SET OF TASKS »
1. Retype the section of the document passage that opens with "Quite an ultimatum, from" and closes with "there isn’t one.".
2. Continue the document passage from where it stops.
*** DOCUMENT PASSAGE
Halfer reasoning is that because step 2 is twice as likely to occur as step 4B and that because if 4B will occur then I am equally likely to be in step 2 as step 4B then I am three times as likely to be in step 2 as step 4B. — Michael
whenever she awakens, the coin landed (or will land) tails two times out of three — Pierre-Normand
This is not true. There are three possible awakenings, Monday-Heads, Tuesday-Heads, Tuesday-Tails, and SB's job on awakening is determine the probability that she is experiencing each of these. The coin has a 50% chance of landing heads, and if it does, the awakening will be on Monday 100% of the time. Therefore, P(Monday-Heads) = 50%. The coin has a 50% chance of landing tails, and if it does, the awakening will be on Monday 50% of the time, and Tuesday 50% of the time. Therefore, P(Tuesday-Heads) = P(Tuesday-Tails) = 25%. If this is true, and I don't see how it can be reasonably argued against, on each awakening the coin is equally likely to be heads and tails. — hypericin
Now, let's look at a particular moment of Leonard's visit. As he walks, before reaching a new enclosure, he might reason this way: "Since each fork in the path gives an equal chance of leading to a T-path or an H-path, there is a 50% chance that the next enclosure I'll see will have a hippo." Thus, when he approaches an enclosure, he might conclude there is a 25% chance of it being a tiger enclosure, and a 25% chance of it being a toucan enclosure.
Is this reasoning accurate? — Pierre-Normand
From the episodic perspective, Sleeping Beauty knows that conditionally on her present awakening being the first, it is equally probable that it is a H-awakening (and that the coin will land heads) or that it is a T-first-awakening (and that the coin will land tails). She also knows that in the event the coin will land (or has landed) tails, it is equiprobable that she is experiencing a T-first-awakening or a T-second awakening. Since the three possible outcomes are exclusive from her episodic perspective, their probabilities must sum up to 1 and since P(H-awakening) = P(T-first-awakening) and P(T-first-awakening) = P(T-second awakening), all three possible outcomes must have probability 1/3. — Pierre-Normand
Yet that is the basis of your argument. You even reiterate it here. And it is part of your circular argument, which you used this non sequitur to divert attention from:I can't prove a negative. — Michael
I have. You ignore it. But this is a fallacious argument. Claiming I did something different does not prove the way you handles the different thing is right and mine was wrong.If there is some prior probability that is ruled out when woken then tell me what it is.
Quite an ultimatum, from one who never answers questions and ignores answers he can't refute. Since you haven't proven why the event "Heads&Tuesday" doesn't exist - and in fact can't, by your ":can't prove a negative" assertion, I have every reason to accept that it does exist.If you can’t then I have every reason to accept that there isn’t one.
******
*** RECORDED DATA
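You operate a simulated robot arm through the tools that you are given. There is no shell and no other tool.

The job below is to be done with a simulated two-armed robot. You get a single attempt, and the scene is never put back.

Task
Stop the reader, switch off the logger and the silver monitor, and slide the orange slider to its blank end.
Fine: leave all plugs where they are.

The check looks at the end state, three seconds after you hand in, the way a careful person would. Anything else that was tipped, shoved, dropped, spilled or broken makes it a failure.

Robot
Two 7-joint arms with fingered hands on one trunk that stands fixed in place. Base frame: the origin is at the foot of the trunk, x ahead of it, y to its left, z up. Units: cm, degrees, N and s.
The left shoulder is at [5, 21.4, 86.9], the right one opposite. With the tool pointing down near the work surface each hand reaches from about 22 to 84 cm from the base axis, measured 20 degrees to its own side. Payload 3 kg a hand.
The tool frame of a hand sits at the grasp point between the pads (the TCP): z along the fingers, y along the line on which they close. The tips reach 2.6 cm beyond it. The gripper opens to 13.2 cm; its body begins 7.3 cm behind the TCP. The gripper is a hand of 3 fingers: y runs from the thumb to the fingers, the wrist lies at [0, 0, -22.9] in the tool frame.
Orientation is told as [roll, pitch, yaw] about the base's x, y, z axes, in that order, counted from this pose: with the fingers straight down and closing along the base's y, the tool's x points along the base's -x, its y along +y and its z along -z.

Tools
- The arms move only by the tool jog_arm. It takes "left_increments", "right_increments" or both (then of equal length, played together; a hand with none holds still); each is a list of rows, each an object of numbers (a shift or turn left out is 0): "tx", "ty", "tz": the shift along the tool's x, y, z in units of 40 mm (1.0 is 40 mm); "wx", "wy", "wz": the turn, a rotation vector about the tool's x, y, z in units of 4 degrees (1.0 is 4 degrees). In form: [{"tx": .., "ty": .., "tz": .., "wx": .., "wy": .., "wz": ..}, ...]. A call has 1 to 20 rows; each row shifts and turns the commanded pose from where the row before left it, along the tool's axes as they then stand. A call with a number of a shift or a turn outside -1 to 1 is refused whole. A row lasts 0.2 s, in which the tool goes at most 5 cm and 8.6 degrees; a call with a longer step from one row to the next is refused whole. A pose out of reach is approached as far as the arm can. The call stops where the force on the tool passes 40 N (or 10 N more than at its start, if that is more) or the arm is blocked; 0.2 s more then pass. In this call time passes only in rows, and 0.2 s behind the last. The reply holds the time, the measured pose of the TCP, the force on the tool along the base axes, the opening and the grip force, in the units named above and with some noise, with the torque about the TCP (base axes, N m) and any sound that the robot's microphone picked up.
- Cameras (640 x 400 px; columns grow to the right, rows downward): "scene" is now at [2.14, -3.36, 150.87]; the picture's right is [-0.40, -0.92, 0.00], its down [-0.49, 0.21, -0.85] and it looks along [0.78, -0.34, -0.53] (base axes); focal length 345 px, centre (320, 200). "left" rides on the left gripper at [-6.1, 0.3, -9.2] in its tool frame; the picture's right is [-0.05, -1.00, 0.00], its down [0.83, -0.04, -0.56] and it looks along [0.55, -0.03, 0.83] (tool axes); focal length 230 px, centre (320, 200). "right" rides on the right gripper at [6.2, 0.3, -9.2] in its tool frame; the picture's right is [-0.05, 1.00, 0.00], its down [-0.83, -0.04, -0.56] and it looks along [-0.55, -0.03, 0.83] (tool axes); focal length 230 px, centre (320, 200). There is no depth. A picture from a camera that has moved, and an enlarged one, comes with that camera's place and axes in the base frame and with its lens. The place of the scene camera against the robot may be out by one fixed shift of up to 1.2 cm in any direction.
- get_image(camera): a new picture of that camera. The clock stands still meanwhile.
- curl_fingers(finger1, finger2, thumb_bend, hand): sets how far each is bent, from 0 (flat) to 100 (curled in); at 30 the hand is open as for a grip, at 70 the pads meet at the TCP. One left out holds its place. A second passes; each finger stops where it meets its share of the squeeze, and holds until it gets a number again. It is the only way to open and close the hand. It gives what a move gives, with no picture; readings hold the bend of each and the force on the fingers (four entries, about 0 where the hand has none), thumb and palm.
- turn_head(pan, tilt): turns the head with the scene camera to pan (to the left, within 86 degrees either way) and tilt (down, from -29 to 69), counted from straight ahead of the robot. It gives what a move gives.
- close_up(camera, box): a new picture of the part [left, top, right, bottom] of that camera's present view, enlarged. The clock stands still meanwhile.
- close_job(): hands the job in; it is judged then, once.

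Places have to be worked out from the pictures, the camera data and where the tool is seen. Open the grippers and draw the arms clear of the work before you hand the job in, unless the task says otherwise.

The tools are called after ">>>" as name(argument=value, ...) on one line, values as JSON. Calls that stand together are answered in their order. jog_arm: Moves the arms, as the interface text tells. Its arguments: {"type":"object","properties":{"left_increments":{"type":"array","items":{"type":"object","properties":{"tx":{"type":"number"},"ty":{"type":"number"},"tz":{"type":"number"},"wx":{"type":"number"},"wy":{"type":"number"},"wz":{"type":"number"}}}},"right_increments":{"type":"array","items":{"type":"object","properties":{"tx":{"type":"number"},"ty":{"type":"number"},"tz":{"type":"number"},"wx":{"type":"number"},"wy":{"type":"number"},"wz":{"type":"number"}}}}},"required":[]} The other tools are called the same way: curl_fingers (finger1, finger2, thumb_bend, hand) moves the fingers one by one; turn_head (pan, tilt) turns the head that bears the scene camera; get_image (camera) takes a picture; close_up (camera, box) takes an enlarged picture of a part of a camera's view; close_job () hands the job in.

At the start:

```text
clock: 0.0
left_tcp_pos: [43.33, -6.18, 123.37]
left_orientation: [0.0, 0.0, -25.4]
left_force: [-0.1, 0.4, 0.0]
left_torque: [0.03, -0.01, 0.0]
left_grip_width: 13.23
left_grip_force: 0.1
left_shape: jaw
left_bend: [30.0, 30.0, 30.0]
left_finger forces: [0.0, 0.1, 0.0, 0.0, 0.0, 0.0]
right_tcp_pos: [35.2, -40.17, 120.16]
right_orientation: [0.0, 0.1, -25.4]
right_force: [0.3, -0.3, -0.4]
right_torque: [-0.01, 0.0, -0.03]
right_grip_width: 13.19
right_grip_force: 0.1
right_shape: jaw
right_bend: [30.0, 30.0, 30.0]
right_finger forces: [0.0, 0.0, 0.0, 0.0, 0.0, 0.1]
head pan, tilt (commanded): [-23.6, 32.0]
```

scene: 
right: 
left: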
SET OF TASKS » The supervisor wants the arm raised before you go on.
******
IN RESPONSE »
1.
Quite an ultimatum, from one who never answers questions and ignores answers he can't refute. Since you haven't proven why the event "Heads&Tuesday" doesn't exist - and in fact can't, by your ":can't prove a negative" assertion, I have every reason to accept that it does exist.If you can’t then I have every reason to accept that there isn’t one.

2.
I just need you to agree that it is equivalent to your procedure first. — JeffJo
Something is indeed is ruled out when she wakes. — JeffJo
The next enclosure is the toucon enclosure iff I first turned right at the fork (P = 1/2) and then passed the tiger enclosure.
2. My credence that the next enclosure is the toucon enclosure is equal to the probability that the first event happened multiplied by the probability that the second (dependent) event happened. — Michael
1. Conditionally on its being a first encounter on a path segment, P(Tiger) = P(Hippo)
2. Conditionally on Leonard being on a T-path segment, P(Tiger) = P(Toucan)
3. The three possible outcomes are exhaustive and mutually exclusive
4. Therefore, P(Tiger) = P(Hippo) = P(Toucan) = 1/3 — Pierre-Normand
You need to prove this inference:
P(Hippo|Hippo or Tiger) = P(Tiger|Hippo or Tiger)
Therefore P(Hippo) = P(Tiger) — Michael
I’m only considering one fork as only that is comparable to the Sleeping Beauty problem. What’s true of multiple forks isn’t true of one fork, as evidenced by (1);
1. The next enclosure is the toucon [sic] enclosure iff I first turned right at the fork (P = 1/2) and then passed the tiger enclosure.
This isn’t true if there are two forks.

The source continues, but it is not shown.